Aim — Only the lines from the one containing "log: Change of" through the final line of the material below should be output, exactly as they stand.

Given information —

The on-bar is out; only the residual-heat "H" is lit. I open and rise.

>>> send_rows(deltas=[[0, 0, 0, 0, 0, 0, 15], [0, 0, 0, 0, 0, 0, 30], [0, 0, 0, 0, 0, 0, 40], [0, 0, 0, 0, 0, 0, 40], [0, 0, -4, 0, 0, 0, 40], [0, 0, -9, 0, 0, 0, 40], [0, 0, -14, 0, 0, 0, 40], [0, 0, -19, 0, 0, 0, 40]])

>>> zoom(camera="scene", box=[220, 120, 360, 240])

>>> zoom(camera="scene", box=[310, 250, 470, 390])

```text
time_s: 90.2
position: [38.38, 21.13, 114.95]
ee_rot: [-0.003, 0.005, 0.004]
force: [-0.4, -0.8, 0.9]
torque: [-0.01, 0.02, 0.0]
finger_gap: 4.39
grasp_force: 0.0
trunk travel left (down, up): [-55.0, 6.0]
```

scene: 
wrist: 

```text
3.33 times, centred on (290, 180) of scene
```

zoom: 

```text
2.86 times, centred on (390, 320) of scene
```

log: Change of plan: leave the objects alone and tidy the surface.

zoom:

Answer below —
log: Change of plan: leave the objects alone and tidy the surface.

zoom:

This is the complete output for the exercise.